Morgan's world building and description is always fantastic, but the 200 pages I read went on and on and on with description of Mars and explanation of yet more tech. We're in exposition central here. Veil is more lecturer than enforcer. Outside of that we've got heaps on heaps of paper thin character models, and violence that I didn't care enough about to find interesting.
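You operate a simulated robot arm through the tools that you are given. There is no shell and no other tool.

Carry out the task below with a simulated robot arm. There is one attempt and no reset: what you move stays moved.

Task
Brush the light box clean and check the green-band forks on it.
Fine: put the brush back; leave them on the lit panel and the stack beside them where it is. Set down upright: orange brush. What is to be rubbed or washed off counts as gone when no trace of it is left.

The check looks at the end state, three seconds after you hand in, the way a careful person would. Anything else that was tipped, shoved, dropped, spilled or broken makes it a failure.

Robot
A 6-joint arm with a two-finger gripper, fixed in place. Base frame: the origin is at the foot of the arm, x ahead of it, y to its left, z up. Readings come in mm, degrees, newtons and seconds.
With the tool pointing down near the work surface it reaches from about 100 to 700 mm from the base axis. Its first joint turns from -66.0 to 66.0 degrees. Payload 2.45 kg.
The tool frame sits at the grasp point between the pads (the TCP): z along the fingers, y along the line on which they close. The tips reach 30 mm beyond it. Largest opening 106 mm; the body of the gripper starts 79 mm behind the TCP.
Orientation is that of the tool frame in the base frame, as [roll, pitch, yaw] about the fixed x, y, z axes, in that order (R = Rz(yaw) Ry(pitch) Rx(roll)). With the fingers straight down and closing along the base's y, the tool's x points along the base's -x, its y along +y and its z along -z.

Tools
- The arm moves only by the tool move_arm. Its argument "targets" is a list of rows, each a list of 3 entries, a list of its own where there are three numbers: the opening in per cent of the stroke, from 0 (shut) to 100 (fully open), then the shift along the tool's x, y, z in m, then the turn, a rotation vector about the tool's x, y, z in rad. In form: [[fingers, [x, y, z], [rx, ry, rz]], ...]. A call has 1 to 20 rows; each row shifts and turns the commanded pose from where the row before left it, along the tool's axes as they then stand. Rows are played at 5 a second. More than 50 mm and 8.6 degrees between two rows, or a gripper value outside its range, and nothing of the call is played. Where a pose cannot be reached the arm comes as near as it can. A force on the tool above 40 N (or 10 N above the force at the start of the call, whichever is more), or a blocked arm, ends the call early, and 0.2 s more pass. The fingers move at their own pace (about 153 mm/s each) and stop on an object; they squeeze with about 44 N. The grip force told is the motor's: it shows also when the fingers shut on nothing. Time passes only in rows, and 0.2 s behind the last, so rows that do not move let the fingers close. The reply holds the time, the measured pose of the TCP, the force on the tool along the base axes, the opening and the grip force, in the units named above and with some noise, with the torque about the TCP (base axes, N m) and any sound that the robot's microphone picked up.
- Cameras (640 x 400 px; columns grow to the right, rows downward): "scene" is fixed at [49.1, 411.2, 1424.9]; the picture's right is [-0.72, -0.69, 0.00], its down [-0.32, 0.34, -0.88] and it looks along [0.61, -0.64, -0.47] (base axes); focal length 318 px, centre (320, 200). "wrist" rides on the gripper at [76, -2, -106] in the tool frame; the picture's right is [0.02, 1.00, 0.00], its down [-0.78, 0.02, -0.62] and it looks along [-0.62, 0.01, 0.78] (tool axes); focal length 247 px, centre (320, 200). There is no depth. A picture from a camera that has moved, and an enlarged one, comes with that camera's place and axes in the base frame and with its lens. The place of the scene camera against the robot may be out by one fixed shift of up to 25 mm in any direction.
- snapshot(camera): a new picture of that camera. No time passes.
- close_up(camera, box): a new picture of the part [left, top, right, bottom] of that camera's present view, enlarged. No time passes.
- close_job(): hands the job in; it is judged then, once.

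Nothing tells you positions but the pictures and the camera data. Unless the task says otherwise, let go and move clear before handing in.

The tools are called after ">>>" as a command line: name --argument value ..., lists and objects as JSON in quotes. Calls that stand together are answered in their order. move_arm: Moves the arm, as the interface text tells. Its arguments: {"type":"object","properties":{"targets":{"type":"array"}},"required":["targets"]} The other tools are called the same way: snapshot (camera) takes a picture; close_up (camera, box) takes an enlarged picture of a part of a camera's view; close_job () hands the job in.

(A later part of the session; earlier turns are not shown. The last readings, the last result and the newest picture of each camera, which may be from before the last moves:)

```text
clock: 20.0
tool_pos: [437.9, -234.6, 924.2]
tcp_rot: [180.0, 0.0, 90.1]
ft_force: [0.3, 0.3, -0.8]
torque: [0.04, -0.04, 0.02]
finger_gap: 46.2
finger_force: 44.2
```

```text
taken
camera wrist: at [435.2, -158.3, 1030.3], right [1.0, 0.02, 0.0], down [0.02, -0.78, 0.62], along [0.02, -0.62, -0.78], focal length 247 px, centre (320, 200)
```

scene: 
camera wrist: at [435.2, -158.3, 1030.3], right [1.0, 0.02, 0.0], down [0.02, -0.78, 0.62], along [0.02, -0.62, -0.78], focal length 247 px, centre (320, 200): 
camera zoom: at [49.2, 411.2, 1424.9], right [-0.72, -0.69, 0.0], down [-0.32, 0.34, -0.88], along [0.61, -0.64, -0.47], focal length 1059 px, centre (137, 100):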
One of the things I love most about Morgan's other work are the terrifying implications of what technology can be (e.g. ways to 'misuse' stacks) but I didn't see any of that here.

If I cared about the characters then maybe I'd be interesting in the action scenes, but they boil down to Veil shooting people as if he's switched on the VATS system from Fallout 3 and gone into an invulnerable cutscene... and then having some 'witty' repartee that displays how unlikeable he is and how the NPCs he's shot have no personality. Kovacs' Envoy reflexes/calculated violence and Ringil's supernatural sword skill this is not.

The plot hadn't started by the point I gave up. Altered Carbon and Thirteen hook you in with a mystery. Here, it's just Veil being a thug for a variety of people, with the main thread apparently being a bodyguard for an auditor (but not really). Given Veil is not likeable or interesting in any way and the action is a step too far past suspension of disbelief, I needed a plot to keep me going.